There's a ton of information out there. One great place to start is our own Content + UX Resource Library (full disclosure: Jess gets a small credit if you sign up for AirTable using this wasn't set up this way; it's just how AirTable works).

Two other great and massive resources are Jonathan Coleman's aptly named Epic List of Content Strategy Resources, and Brain Traffic's Content Strategy Reading List.

That oughta keep you pretty busy.

What kind of background or experience do I need to work in the field?

You'll find a huge variety of backgrounds and skill sets in this field. It's common to meet folks with backgrounds in journalism, editorial and publishing, and marketing and communications. But that's just the tip of the iceberg.

Because content strategy deals with the organization of information, content strategists tend to be system thinkers, with a proclivity for details, spreadsheets and, of course, language.

Where can I find content strategy jobs?

You can start with the #jobs channel in this Slack group. Also check out the listings in the groups mentioned below.

What other content strategy groups exist?
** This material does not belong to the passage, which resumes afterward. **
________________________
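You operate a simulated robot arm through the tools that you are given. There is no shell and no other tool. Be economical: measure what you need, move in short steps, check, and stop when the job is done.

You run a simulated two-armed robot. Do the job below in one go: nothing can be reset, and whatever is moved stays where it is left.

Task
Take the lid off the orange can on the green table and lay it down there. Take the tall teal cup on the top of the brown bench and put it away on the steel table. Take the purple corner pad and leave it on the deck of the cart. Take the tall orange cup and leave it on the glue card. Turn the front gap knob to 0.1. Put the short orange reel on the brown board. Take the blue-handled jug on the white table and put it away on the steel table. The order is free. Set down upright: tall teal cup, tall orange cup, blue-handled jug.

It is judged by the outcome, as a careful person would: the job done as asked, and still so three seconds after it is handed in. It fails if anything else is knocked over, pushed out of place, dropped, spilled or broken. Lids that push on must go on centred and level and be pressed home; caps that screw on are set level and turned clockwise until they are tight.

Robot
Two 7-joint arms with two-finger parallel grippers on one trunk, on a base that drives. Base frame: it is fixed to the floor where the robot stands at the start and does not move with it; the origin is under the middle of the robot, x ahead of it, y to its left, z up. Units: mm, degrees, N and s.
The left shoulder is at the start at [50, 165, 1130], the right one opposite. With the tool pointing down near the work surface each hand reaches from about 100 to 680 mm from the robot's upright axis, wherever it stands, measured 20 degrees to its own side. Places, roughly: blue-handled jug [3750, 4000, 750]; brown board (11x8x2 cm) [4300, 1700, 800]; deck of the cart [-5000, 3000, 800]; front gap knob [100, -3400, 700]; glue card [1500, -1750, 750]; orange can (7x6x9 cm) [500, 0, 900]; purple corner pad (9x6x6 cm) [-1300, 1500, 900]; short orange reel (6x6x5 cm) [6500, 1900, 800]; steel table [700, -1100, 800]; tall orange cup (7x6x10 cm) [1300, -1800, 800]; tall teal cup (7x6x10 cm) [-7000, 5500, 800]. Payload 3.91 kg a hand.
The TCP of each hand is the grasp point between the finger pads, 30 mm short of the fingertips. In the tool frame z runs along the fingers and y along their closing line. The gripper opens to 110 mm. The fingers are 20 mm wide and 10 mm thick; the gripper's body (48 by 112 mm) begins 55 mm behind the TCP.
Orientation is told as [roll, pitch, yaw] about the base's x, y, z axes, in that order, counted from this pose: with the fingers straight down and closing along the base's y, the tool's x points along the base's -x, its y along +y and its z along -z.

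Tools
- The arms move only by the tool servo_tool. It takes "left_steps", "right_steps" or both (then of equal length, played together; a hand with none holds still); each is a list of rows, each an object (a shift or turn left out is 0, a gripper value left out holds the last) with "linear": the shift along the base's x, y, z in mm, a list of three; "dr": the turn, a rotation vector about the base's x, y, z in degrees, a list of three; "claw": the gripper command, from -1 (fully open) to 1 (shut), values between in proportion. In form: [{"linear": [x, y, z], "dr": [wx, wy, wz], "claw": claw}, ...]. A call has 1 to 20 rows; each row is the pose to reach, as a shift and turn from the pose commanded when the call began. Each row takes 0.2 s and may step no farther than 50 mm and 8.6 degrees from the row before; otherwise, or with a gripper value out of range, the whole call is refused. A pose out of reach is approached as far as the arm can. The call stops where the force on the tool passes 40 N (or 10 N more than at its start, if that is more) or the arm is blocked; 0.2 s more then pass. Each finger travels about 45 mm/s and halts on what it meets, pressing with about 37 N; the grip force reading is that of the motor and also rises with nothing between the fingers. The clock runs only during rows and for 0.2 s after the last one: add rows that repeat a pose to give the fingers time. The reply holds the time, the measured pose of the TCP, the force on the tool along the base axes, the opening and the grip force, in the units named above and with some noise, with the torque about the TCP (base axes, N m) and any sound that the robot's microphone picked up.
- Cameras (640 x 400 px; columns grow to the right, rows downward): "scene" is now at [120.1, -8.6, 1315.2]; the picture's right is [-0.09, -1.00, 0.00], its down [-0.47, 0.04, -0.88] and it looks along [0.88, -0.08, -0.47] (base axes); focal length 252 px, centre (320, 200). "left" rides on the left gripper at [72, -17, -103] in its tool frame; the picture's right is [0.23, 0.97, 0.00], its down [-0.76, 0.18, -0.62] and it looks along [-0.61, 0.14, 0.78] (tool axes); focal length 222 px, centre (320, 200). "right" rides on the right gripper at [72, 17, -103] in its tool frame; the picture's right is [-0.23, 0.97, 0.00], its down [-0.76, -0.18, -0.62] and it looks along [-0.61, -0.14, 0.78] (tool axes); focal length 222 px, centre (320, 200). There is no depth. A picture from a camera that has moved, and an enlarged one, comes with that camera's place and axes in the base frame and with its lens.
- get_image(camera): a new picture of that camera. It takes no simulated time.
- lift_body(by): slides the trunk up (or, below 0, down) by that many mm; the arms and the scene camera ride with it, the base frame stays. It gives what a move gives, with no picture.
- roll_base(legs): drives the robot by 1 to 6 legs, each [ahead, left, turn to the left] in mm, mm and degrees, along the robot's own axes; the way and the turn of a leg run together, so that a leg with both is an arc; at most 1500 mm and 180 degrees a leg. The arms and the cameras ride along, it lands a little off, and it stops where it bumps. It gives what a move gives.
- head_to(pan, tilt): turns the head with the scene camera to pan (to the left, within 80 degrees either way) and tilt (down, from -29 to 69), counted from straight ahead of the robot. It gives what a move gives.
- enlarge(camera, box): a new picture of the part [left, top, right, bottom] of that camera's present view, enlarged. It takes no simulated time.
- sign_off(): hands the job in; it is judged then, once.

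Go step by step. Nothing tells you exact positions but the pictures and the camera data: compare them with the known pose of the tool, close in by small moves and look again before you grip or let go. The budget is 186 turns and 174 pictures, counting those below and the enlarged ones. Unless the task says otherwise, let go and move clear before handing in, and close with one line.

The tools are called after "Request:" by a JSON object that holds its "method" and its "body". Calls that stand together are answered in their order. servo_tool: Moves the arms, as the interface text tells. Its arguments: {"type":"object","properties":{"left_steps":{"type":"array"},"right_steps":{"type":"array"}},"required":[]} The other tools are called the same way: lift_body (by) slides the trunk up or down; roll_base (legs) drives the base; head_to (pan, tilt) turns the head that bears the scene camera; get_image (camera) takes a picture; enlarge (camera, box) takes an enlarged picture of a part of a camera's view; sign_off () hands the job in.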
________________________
There are also content strategy meetups in lots of cities around the world; check local listings for one near you, then go meet some new people.

How can I start doing content strategy in my current job?

This is often the first and easiest step for folks who want to get into the field. A few tips:

  • Start by understanding your team or organization's existing content. This means doing an inventory and auditing it for things like quality and performance.
  • Get to know how people in your organization produce content. Talking to people about their work and understanding their processes, priorities, and pain points will help you: 1) make allies, and 2) identify things you might be able to improve.
  • Learn about your organization's core business goals, and think about how your content serves those purposes (or doesn't, but could).
  • Go for small wins. Start by talking about this stuff with people. Then document your efforts. Then introduce small, easy-to-implement ideas to improve your organization's content quality, production processes, or content infrastructure. With each small success, communicate it across your organization, particularly to leadership. You'll slowly build buy-in and gain support for bigger efforts.
  • Be patient. Because content strategy impacts people and processes, it often requires organizational change. This can take time. So be patient and celebrate your small wins as you go. You'll get there.

Anything else I should know?

Make friends. This is a growing field, but it's close-knit. We love to help each other, to support each other, and to see each other succeed. Don't be afraid to ask questions, and don't be afraid to pay it forward when you can. We're happy to have you!